02-04-2014 Pietro Mantovani

Hard to Earn vent’anni dopo

Nell’ultimo periodo mi sono messo a rispolverare i classici hip-hop, e io sono uno di quelli che ha la fortuna di poterli scoprire per la prima volta, essendomene persi molti per strada negli anni. Dunque, mi sono messo a studiare l’hip-hop, immergendomi in questo mare di classici, che scopro con la consapevolezza di qualche capello bianco in più, ed è una sensazione bellissima. Mi trovo a riflettere su come sia possibile che nei primi anni Novanta una batteria di giovani che avevano intorno ai vent’anni, e dico vent’anni – io vado verso i trenta e il massimo che ho creato finora è questo articolo, per dire –, avevano così tante cose da dire. Non solo, avevano l’inventiva e l’intraprendenza per creare qualcosa di assolutamente nuovo, finendo per fare la storia della musica. Per me tutto ciò rimane un mistero affascinante.

Scoprendo i classici dopo così tanto tempo si sentono rapper che hanno davvero un sacco di cose da dire (ed è una cosa che, sono convinto, si può avvertire anche senza capire una parola di inglese).
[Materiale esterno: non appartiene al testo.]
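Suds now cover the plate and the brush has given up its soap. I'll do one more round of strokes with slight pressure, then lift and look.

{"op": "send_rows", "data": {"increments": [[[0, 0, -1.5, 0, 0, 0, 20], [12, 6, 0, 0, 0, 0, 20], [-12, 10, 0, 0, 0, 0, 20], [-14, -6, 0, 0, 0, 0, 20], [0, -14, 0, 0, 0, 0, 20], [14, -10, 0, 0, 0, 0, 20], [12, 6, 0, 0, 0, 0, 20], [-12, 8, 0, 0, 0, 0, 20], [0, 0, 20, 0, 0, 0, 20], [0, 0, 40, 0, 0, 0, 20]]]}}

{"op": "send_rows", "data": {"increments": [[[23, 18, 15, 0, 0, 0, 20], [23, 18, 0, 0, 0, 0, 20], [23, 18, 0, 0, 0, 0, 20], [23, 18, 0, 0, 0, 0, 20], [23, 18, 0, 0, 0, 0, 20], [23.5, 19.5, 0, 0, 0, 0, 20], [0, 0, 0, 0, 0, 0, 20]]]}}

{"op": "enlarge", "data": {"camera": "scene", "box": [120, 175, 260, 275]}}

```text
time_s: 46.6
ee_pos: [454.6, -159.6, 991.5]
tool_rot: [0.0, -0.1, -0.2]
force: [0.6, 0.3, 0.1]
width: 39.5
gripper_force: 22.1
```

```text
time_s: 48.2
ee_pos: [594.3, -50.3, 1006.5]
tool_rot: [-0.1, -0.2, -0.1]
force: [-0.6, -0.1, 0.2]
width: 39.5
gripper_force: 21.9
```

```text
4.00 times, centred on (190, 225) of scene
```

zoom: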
Si sentono produttori che stanno realmente facendo musica, stanno creando un sistema di comunicazione, un’arte fatta di citazioni e rimandi, padroneggiano la tecnica e la tecnologia disponibili per creare qualcosa di profondamente nuovo. Si sentono voci e liriche che si fanno, di volta in volta, energia, conflitto, denuncia, ironia.

Tutto questo per dire che, in questo periodo di backinthedays cade il ventennale dell’uscita di un album fondamentale per gli appassionati di questa musica: Hard to Earn dei Gang Starr. E proprio in questi giorni mi sono imbattuto in un articolo imperdibile, scritto proprio in occasione di questa ricorrenza, in cui Premier racconta approfonditamente il making of dell’album. Traccia per traccia, Premier fa emergere particolari curiosi, ma soprattutto tratteggia lo sfondo su cui si staglia l’opera, portandoci un po’ di quell’aria che si respirava a Brooklyn nei mesi in cui l’album è stato prodotto. Dunque, ho pensato di prendere spunto da quell’articolo, e di riportarne degli stralci, per parlare un po’ di Hard to Earn e dei Gang Starr. (Naturalmente consiglio a chiunque la lettura dell’articolo intero.)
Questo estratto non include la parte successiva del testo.